### Article
........

Le (très long) récit écrit par Tom King se poursuit dans le dixième tome de Batman Rebirth, intitulé Cauchemars. La série avait retrouvé de sa superbe récemment (voir tomes 8 et 9). Est-ce toujours le cas ? Critique.

[Histoire]
Bruce Wayne revit la mort de ses parents, comme s’il était enfant. Mais étrangement Batman est bien présent pour enquêter sur le meurtrier… Normal : le jeune Bruce est en fait Matthew, qui calque sa folie sur le traumatisme du milliardaire (aperçu à la fin du tome 5). L’on confond donc l’imagination de l’un et la réalité de l’autre.

Par ailleurs, Batman se réveille (suite à la fin du volume précédent) kidnappé par le professeur Pyg. Il ne se souvient de rien et doit se sortir d’une situation complexe… John Constantine lui indique aussi que Catwoman va mourir d’ici peu. Le justicier se perd entre cauchemars et illusions…

[Critique]
Pour une fois, l’intégralité du tome ne repose pas sur une succession de plusieurs histoires mais sur un ensemble de sept chapitres qui se suivent. Malgré tout, chacun a son dessinateur propre (voir plus loin), son ambiance et identité graphique défini et semble déconnecté du reste. Certains de ces épisodes sont classiques dans leur structure, d’autres très singuliers : l’un est quasiment muet, un autre presque en monologue de Batman, un à l’inverse en dialogue entre deux protagonistes, un composé de danses et d’un découpage épousant la musique, et ainsi de suite. Pourtant ces chapitres sont comme des pièces de puzzle qui font sens en fin d’ouvrage.

........

### Data block
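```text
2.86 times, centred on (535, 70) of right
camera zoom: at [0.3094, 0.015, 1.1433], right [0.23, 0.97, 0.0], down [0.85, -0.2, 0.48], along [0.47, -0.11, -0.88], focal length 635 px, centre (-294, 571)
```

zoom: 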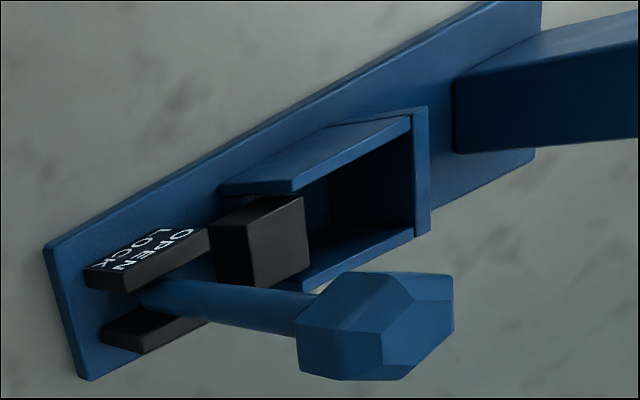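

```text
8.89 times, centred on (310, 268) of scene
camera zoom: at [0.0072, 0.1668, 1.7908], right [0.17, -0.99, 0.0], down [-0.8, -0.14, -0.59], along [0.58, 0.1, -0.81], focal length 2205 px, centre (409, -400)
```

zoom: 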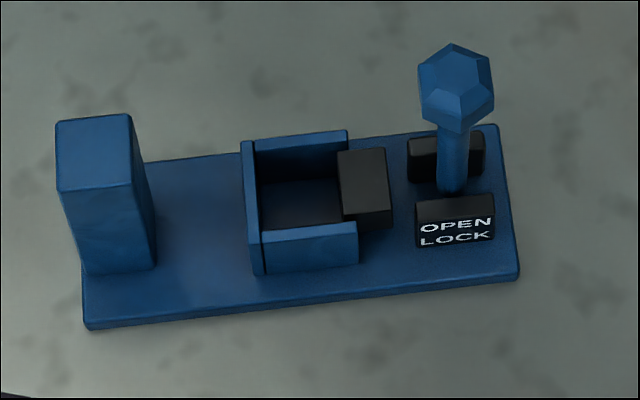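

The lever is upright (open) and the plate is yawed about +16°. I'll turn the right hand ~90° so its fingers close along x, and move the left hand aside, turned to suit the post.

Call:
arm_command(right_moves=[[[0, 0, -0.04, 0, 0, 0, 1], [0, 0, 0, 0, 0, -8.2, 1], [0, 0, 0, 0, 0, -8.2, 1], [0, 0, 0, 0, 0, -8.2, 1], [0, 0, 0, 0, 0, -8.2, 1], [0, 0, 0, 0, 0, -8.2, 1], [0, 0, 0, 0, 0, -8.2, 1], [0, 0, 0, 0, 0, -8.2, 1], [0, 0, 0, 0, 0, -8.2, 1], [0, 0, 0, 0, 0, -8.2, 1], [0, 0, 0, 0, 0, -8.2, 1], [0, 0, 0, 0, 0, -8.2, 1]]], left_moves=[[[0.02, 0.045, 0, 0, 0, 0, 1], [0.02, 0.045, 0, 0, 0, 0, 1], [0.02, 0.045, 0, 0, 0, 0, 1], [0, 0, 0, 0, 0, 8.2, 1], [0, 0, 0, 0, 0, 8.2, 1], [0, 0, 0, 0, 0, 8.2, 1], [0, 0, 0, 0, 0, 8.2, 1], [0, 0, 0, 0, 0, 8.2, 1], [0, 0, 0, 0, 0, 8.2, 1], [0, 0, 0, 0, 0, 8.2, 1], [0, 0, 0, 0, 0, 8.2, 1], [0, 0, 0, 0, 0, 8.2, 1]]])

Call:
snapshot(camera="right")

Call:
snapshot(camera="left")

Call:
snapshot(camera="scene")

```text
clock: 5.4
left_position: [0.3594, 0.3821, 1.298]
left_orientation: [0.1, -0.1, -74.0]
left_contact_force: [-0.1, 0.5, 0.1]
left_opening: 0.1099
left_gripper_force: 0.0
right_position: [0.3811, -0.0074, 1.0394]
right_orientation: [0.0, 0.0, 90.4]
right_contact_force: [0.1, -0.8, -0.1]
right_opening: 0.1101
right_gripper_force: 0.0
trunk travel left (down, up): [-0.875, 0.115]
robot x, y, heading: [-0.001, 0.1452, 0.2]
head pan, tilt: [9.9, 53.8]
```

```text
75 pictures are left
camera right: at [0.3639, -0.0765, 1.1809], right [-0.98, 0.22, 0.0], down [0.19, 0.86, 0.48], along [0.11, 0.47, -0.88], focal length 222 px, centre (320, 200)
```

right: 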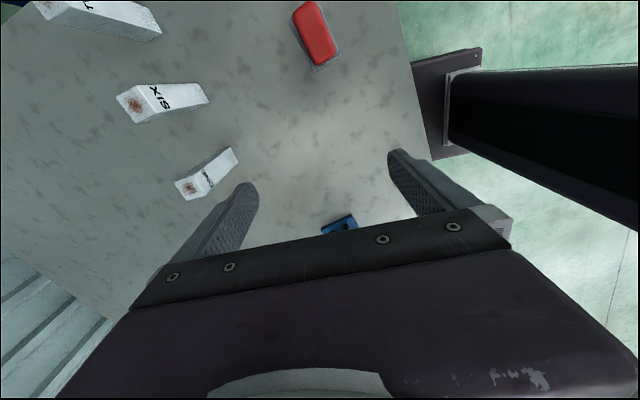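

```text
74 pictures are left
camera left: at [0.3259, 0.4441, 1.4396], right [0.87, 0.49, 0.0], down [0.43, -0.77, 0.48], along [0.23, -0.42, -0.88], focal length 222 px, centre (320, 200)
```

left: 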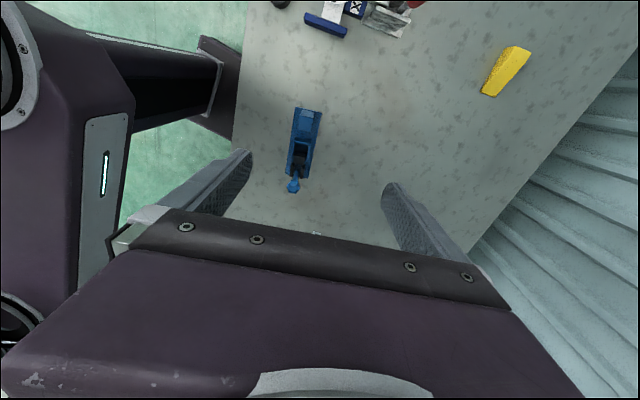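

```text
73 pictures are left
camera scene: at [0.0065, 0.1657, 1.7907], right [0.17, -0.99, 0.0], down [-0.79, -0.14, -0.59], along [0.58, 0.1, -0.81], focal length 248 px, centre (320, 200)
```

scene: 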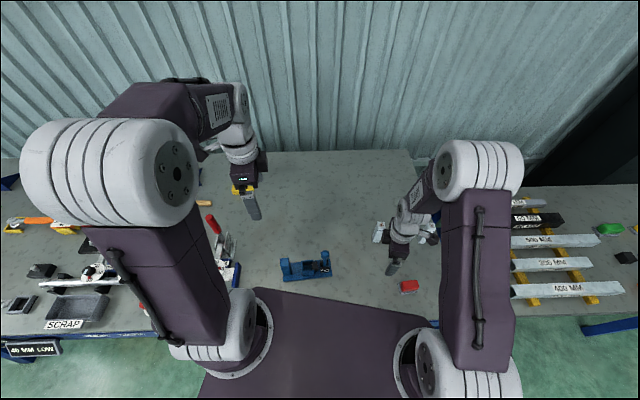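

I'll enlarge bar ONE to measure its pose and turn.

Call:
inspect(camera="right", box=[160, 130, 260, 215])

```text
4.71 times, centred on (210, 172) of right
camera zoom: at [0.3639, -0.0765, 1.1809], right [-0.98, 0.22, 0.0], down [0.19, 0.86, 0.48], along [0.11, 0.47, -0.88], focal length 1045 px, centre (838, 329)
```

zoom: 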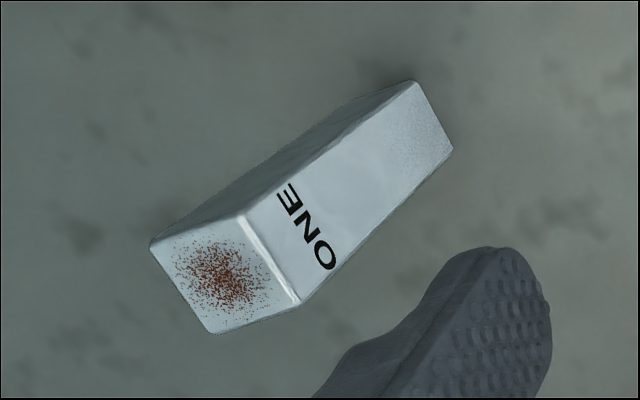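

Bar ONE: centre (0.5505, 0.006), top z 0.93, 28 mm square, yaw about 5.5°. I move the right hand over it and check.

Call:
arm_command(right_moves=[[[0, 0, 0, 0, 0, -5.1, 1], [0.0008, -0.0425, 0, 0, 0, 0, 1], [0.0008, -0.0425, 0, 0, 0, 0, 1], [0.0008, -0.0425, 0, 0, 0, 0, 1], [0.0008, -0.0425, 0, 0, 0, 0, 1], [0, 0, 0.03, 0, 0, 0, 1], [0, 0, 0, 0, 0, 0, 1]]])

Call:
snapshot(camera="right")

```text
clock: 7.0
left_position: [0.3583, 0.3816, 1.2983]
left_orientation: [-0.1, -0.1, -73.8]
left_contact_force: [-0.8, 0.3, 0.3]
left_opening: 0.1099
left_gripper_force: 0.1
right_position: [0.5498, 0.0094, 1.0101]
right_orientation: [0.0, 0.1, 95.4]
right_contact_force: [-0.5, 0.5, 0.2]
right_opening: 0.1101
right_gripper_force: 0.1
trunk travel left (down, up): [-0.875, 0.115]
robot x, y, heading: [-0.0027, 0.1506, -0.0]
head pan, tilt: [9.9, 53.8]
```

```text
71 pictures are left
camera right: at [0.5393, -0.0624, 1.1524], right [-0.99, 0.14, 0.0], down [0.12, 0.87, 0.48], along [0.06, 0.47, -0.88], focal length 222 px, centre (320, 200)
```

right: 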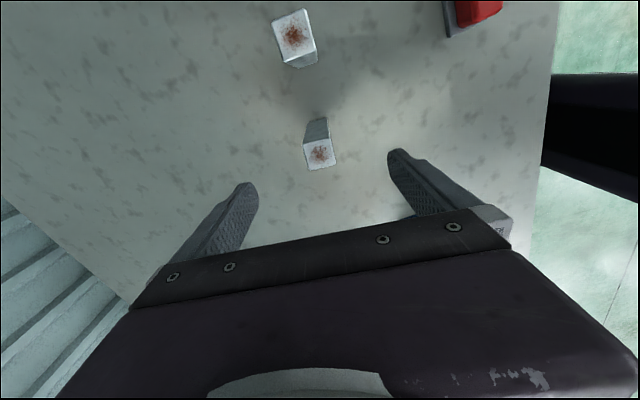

........

### To do
Your answer continues the article from its final sentence.

### Result
L’ensemble est de prime abord confus. Il faut attendre l’arrivée de Constantine (peu avant la moitié du livre) pour comprendre un peu ce qu’il se passe (même si c’était prévisible vu le titre du comic et le résumé derrière) : Batman serait connecté à une machine et piégé dans des tourments cauchemardesques causés par l’Épouvantail. Le quatrième chapitre met le personnage La Question au premier plan, qui explique à Catwoman qu’il est la solution pour s’évader et que le Chevalier Noir doit le découvrir. Au fil de l’eau, l’évocation du mariage réussi entre Selina et Bruce met évidemment la puce à l’oreille sur cette fausse réalité. Bane semble encore responsable de cette situation.

Étrangement connecté et déconnecté de sa propre série, ce dixième tome pourrait presque se lire comme un one-shot. Presque. Difficile d’être séduit si on ne comprend pas les allusions à certains détails (Thomas Wayne dans Le Badge par exemple ou encore Matthew, cf. explications ci-après) et surtout aux deux grands fils rouges narratifs qui se croisent depuis le début. On parle bien sûr de la relation entre Bruce/Batman et Selina/Catwoman ainsi que du plan de Bane visant à briser une seconde fois (après sa première réussite dans Knightfall) le Chevalier Noir.

La bande dessinée mêle plus ou moins habilement ces deux pans de composition pour un résultat à la fois intéressant mais aussi frustrant. Intéressant car l’ensemble est plutôt original et illustré de façon presque innovante (chaque chapitre a vraiment un style différent et souvent agréable). Frustrant car assez prévisible (ça s’appelle Cauchemars après tout…) et malgré de jolis moment d’écriture (des échanges entre Batman et Catwoman notamment), il résulte une fois de plus un sentiment de surplace narratif (l’histoire principale n’a quasiment pas avancé et on navigue presque intégralement dans la psyché de Bruce/Batman tout le long du titre).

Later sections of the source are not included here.